▶ _WHAT YOU WILL DO_:
Produce the text that comes next in the passage provided.

▶ _PASSAGE PROVIDED_:
<<<<

Vauxhall at Ellesmere Port and Battery Manufacturing Strategy

Part of the debate – in the House of Commons at 3:38 pm on 1st March 2021.

Alert me about debates like this

Photo of Greg Clark Greg Clark Chair, Science and Technology Committee (Commons), Chair, Science and Technology Committee (Commons) 3:38 pm, 1st March 2021

I bring it to the House’s attention that I am a vice-chair of the all-party parliamentary motor group and the chemical industry all-party parliamentary group.

I am grateful to the Secretary of State for his response to my urgent question and for his kind words. The industrial strategy made a number of commitments. One was to make Britain a home for vaccine development and to build vaccine manufacturing capability. Another was to make Britain a leading manufacturer of electric vehicles, including the batteries that power them. I mention them both not to claim special prescience, but rather the opposite; both are obviously required if our industrial strengths are to continue in the future.

In the case of electric vehicles, there are three important facts. First, we have one of the most important, diverse and efficient car industries in the world, employing over 800,000 people in all parts of Britain. Secondly, by 2030 no new car will be sold in Britain with simply a petrol or a diesel engine. Thirdly, unless the batteries for vehicles made in the UK are manufactured in Britain within five years, the cars that they power will no longer be able to be exported tariff-free to the EU. We therefore urgently need to install the manufacturing capacity in the UK. That means not just one gigafactory, but many. It all needs to be planned, built and operating at scale within five years.

>>>>

▶ _DATASET CONTENT_:

<<<<

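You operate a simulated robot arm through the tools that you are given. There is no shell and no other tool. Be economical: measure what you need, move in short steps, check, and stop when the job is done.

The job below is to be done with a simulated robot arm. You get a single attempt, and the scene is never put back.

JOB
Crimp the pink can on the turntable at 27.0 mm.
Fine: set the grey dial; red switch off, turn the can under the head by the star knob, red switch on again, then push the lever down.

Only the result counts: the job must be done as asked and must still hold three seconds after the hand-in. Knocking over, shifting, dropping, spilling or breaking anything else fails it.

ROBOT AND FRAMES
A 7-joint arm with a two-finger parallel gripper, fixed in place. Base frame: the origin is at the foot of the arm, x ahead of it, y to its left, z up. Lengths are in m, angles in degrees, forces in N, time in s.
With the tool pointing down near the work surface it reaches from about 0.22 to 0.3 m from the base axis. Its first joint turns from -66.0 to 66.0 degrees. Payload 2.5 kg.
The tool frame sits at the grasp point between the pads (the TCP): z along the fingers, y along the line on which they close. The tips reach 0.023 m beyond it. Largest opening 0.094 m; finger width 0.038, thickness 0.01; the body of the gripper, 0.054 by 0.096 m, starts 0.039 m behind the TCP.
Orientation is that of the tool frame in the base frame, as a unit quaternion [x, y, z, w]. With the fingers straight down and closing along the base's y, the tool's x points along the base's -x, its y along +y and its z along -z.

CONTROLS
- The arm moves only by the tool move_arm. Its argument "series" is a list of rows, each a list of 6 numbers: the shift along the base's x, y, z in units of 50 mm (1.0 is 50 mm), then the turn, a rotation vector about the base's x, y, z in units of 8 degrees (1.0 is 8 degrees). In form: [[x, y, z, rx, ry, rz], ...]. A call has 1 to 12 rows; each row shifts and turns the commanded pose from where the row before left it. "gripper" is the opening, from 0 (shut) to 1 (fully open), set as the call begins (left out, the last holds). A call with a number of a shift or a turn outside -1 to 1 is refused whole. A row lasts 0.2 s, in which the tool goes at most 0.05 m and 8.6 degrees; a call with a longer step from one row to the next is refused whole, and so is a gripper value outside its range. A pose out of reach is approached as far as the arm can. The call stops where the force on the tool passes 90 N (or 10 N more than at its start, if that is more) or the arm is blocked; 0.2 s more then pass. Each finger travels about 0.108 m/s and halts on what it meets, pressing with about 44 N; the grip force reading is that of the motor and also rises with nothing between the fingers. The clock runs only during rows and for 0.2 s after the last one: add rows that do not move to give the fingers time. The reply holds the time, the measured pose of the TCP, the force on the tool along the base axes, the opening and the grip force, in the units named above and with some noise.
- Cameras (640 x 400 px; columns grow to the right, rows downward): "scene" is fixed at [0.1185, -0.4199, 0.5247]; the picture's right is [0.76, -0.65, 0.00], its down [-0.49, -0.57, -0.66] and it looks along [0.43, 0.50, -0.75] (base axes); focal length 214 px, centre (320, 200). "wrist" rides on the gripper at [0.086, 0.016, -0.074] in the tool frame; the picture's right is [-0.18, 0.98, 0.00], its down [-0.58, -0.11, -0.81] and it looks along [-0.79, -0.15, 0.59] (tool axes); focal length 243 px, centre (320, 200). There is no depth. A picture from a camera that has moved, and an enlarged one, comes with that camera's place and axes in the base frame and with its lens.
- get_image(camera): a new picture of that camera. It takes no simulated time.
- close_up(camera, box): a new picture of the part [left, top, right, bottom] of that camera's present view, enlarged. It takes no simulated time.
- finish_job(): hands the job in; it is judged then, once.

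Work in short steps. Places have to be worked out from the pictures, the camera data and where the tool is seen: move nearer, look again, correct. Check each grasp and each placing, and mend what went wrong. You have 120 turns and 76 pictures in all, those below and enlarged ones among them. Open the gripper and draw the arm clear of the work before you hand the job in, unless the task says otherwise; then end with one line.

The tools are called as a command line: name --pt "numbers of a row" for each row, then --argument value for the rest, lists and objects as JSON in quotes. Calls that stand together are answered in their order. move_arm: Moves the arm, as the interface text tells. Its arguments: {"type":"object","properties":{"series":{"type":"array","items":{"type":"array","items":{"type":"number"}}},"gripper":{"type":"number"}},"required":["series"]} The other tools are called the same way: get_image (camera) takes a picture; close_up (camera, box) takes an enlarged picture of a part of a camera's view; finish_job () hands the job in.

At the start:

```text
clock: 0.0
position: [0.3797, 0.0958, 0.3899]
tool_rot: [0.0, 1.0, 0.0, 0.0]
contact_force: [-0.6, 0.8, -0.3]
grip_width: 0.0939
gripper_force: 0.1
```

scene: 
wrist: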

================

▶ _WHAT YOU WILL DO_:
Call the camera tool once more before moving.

>>>>

▶ _WRITTEN RESPONSE_:
In the case of Vauxhall at Ellesmere Port, as the Secretary of State says, a decision is imminent as to whether a new electric model will be built there. The same is true of Jaguar Land Rover in the west midlands and supply chain companies such as GKN. A laissez-faire approach will not do it, and neither will just general encouragement. It requires sleeves-rolled-up concrete action to be taken now between Government and industry, just as was the case with vaccines. Will the Secretary of State, for whom I have a high regard, make this commitment today and do whatever it takes urgently to ensure that Britain is a global force in manufacturing electric vehicles long into the future?